Afghan Soldiers Military (alejandra326/Pixabay)

This article was originally published by Radio Free Europe/Radio Liberty and is reprinted with permission.

Afghan officials say at least five Afghan soldiers were killed when Taliban militants stormed a base in northern Afghanistan, despite expectations for a “reduction in violence” before a U.S.-Taliban deal.

The attack occurred in the Shora Khak district of Kunduz Province on February 16, days after U.S. Defense Secretary Mark Esper said an agreement with the Taliban was in place for a “conditions-based” weeklong reduction in violence.

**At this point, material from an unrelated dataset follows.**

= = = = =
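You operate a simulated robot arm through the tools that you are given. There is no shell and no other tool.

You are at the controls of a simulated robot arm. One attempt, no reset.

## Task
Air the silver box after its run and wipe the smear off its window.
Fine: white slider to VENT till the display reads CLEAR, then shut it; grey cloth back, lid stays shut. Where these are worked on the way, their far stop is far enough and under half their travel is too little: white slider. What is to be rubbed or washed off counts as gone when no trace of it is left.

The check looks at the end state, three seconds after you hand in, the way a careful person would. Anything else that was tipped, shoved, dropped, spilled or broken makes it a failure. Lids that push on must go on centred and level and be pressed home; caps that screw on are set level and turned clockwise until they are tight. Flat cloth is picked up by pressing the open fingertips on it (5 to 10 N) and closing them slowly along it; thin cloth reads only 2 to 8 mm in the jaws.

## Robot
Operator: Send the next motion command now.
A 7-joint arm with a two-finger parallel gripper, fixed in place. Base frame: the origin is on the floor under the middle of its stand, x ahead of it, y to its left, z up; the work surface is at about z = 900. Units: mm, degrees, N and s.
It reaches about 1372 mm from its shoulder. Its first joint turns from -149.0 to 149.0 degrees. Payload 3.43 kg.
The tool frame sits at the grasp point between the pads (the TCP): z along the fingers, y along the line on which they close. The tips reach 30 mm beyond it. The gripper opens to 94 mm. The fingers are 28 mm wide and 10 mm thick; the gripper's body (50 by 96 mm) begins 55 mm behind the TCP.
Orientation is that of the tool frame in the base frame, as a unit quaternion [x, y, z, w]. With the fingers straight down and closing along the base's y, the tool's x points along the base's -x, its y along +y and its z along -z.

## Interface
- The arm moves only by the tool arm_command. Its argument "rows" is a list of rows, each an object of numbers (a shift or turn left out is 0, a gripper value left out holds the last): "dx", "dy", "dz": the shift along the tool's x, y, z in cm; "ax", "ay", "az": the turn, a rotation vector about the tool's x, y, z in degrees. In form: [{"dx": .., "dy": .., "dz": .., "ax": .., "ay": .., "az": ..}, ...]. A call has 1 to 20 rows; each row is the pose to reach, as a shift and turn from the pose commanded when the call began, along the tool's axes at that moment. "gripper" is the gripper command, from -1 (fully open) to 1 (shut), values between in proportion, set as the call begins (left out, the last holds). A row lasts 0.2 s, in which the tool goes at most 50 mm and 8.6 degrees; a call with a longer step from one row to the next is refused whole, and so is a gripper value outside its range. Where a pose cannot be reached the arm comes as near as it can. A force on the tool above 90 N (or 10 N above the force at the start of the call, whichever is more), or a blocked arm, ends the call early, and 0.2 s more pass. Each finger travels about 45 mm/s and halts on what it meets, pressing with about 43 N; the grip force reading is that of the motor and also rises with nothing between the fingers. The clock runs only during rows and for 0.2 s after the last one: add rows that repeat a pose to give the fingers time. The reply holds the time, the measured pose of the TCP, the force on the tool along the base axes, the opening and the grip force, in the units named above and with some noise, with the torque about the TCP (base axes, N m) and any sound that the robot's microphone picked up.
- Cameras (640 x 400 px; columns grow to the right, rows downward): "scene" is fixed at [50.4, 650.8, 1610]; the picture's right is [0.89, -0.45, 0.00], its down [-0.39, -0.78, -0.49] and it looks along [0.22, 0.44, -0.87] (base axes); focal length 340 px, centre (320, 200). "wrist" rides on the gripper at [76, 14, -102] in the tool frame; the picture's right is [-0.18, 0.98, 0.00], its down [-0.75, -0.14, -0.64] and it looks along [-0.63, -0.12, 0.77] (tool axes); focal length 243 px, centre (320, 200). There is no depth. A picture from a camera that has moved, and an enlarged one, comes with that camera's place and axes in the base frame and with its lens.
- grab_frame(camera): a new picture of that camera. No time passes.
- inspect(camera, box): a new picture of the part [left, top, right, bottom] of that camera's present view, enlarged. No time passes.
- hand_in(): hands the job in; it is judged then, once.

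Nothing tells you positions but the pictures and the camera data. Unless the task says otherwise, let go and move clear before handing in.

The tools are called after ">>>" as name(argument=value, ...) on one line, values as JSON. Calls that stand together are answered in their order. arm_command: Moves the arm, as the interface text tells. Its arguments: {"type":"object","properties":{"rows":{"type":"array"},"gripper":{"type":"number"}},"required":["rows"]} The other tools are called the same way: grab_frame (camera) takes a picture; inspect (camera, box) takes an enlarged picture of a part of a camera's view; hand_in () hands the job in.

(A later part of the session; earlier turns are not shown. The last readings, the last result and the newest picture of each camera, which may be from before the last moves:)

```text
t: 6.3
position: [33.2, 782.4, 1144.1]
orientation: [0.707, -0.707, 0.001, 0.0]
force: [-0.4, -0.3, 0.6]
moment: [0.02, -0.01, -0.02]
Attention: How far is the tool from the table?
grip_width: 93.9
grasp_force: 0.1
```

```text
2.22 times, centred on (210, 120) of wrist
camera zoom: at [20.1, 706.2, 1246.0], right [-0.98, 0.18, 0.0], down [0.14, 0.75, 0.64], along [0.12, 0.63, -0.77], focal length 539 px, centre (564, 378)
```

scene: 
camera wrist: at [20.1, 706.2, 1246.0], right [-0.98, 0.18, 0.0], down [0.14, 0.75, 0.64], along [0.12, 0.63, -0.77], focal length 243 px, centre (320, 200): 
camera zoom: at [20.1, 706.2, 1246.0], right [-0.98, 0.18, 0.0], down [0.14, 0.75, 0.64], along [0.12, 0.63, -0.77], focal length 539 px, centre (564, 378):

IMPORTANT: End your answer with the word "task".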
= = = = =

“Unfortunately, five army soldiers were martyred and three wounded,” the Afghan Defense Ministry said on February 17. There were also casualties among the Taliban, the ministry said.

Enhamuddin Rahmani, a spokesman for Kunduz police, said the fighting lasted several hours and both sides suffered casualties.

Taliban spokesman Zabihullah Mujahid claimed on Twitter that the militants killed 19 security forces in the attack and destroyed four armored personnel carriers, seizing a large amount of weapons and other military equipment.

Separately, Afghanistan’s Chief Executive Officer Abdullah Abdullah told a meeting of ministers on February 17 that the Taliban has agreed to a seven-day reduction of violence ahead of a peace deal with the United States that was “finalized” and may be signed as soon as February 29.

It was not immediately clear when the reduction in violence was scheduled to begin.

A Taliban spokesman based in Doha, the capital of Qatar, said an agreement between the the militants and the United States will be signed by the end of the month.

“According to the agreement, all foreign troops will leave Afghanistan,” Suhail Shaheen, told the DPA German news via the WhatsApp messaging service. “We will not allow anyone to use Afghanistan’s land [to launch attacks] against another country.”

Some 5,000 Taliban prisoners are to be released following the signing of the agreement and before the beginning of intra-Afghan negotiations, Shaheen added.

There was no immediate confirmation from the United States.